The Words of Dr. L., and Other Stories, Karen E. Bender
Suspenseful speculative fiction about isolated women hiding something dangerous. Pregnancy and a quest for the illegal means to end it in a surveillance society features in one story; people becoming physically (and to them shamefully) invisible due to their being treated with an oblivious daily cruelty that has become endemic centers another. Further stories illuminate emotional realities burrowed deep within enormously likeable characters, often moving the reader (or this reader anyway) to astonished tears. To read it is to sit at the feet of a master of the short story form. Speculative fiction has never been my thing. This book changed that.

Reading Lolita in Tehran, Azar Nafisi
I read this memoir when it was first published in 2003, and savored its depiction of covert discussions of American novels in a brilliant, expelled professor’s home. Rereading it now, I was chilled to find that as much as Orwell provides a prophetic guide to our times, so does Nafisi, who chronicles daily life as the Islamic revolution transforms Iran. Universities are restructured and faculty dismissed to conform to the new government’s rigid ideological agenda, books are banned, culture leaders targeted, and laws are imposed on women that require they be harshly and even violently policed. The thrill of the secret gatherings remains, but a situation that had seemed impossibly distant now feels disorientingly near.

Forbidden Notebook, Alba de Cespedes, translated by Ann Goldstein
Elena Ferrante kept this bestselling Cuban-Italian’s work near, finding it “an encouragement.” Um, endorsement enough for me! Forbidden Notebook is a novel in the form of a diary kept in post-Fascist Rome by a conformist mother.
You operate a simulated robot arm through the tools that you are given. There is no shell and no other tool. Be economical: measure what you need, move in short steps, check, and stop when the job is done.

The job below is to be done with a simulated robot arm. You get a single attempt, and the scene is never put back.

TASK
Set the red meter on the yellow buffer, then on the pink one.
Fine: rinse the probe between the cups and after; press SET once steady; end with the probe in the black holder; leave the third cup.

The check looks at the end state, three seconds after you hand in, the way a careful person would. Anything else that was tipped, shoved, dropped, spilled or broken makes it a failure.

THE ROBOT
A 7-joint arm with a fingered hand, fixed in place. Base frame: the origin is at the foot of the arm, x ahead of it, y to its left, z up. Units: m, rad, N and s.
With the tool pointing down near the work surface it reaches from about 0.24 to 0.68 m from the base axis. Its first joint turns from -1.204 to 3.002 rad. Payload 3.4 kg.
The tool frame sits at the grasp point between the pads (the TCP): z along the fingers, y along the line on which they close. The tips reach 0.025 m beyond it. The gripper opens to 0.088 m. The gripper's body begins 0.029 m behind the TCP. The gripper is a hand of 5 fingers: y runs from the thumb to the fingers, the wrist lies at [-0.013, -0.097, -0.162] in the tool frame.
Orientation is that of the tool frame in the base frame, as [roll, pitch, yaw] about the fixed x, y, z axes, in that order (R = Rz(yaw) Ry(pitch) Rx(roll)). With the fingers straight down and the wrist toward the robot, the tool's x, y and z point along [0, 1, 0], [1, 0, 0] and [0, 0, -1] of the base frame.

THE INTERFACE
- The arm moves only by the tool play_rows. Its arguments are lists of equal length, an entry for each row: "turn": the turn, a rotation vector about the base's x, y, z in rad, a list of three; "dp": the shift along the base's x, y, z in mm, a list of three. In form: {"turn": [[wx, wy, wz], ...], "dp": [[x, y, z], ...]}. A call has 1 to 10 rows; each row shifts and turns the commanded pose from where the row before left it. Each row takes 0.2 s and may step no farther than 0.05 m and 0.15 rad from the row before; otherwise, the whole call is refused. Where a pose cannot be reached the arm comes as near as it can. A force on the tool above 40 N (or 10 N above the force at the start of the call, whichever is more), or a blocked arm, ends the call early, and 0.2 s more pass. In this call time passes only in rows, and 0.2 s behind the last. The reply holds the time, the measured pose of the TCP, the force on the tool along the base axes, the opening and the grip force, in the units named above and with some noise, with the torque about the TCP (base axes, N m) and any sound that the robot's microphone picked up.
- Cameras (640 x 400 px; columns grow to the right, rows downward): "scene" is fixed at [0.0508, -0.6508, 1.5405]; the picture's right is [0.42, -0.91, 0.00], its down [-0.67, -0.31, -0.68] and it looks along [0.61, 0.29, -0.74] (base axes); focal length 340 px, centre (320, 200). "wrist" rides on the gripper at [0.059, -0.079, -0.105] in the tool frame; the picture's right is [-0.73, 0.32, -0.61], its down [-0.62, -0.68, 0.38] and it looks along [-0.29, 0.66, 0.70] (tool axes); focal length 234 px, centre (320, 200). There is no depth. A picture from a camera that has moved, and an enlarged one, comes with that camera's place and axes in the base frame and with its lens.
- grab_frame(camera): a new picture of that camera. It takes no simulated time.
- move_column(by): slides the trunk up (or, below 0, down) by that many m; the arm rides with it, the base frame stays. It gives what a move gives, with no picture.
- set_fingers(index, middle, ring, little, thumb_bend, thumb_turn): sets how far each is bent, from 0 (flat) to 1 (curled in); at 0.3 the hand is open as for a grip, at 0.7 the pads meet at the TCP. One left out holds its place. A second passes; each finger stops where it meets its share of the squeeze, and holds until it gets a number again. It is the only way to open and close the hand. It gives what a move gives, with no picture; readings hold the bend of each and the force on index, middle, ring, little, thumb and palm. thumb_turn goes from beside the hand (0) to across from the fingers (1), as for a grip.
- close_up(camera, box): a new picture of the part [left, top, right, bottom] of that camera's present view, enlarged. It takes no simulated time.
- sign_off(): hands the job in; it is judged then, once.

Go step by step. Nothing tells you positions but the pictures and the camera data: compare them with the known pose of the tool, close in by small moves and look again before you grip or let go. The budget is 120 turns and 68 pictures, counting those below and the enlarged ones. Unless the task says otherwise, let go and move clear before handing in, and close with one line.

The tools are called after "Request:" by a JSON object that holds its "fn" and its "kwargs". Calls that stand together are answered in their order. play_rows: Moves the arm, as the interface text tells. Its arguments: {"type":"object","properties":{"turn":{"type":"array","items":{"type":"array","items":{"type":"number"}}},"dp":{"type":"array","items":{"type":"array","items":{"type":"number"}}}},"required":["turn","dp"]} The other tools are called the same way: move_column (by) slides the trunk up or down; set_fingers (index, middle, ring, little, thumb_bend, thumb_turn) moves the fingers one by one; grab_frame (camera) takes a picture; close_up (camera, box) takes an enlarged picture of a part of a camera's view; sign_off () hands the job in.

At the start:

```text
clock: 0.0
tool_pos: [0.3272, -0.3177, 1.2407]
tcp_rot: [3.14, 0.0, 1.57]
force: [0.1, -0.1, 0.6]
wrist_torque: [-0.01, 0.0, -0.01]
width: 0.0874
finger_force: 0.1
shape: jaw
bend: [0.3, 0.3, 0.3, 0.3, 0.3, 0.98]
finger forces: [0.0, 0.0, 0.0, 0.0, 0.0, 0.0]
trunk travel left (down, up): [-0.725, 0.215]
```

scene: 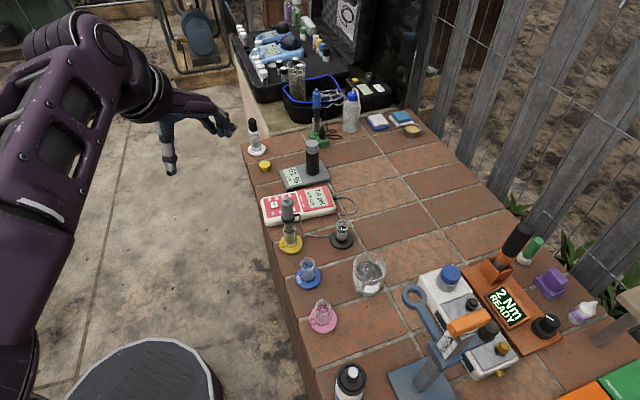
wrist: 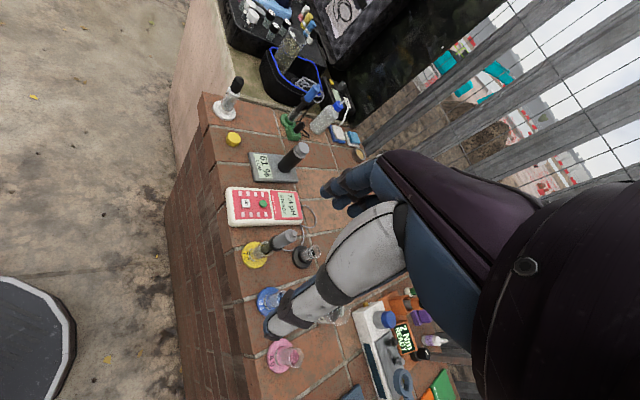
The diary writing nurtures an internal life by giving oxygen to what previously had been ephemeral, easily self-mocked as inappropriate, or troubling. “I have to destroy the notebook, destroy the devil that hides in its pages,” jots our heroine at one point. Sometimes one’s own true wants are infernally difficult to bear.

An Unnecessary Woman, Rabih Alameddine
An utterly delectable novel set in Beirut during and after the Lebanese Civil War, about a 72-year-old translator of Western novels into Arabic, an eccentric steeped in books who shares with us her capacious literary sensibility and often bemused vision. Nobody in her often-ravaged city knows about her work. Hers is a life devoted to art despite the fact she was yanked from school and married off at sixteen. A joy of a book, it brims with life perspective. My copy has stars all over the margins.
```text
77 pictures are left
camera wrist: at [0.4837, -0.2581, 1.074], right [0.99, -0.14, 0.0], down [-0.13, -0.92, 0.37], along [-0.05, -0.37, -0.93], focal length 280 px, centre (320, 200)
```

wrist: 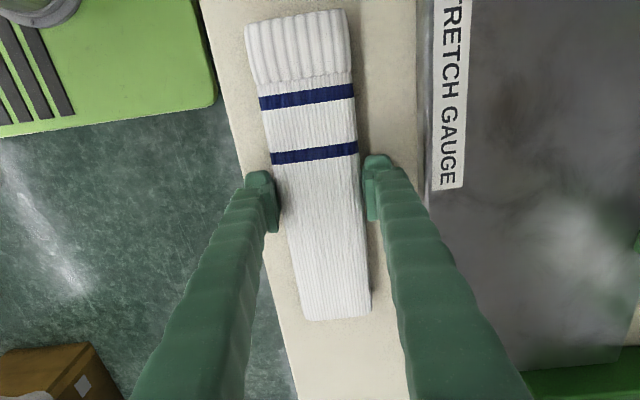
A Girl’s Story, Annie Ernaux, translated by Alison L. Strayer
A transfixing memoir about a girl transfixed by eros and by a desire to break with the stultifyingly life imposed by her staunch Catholic mother, a life rooted in the town of Yvetot, which Flaubert defined as smug provincialism itself. At the age of 18 (an emotionally young 18), Ernaux is hired as a counselor in a summer camp, her first time away from home. She arrives besotted with the promises of the songs, fashions, romance novels and films whose images permeate the culture, and utterly intent on emerging into a fully lived life. Nobody back home discovers what happened, but that summer brands her with shame and alters her course for years. Ernaux’s signature method of resisting interpretation and incarnating the past plunges us into this girl’s experience. A masterpiece.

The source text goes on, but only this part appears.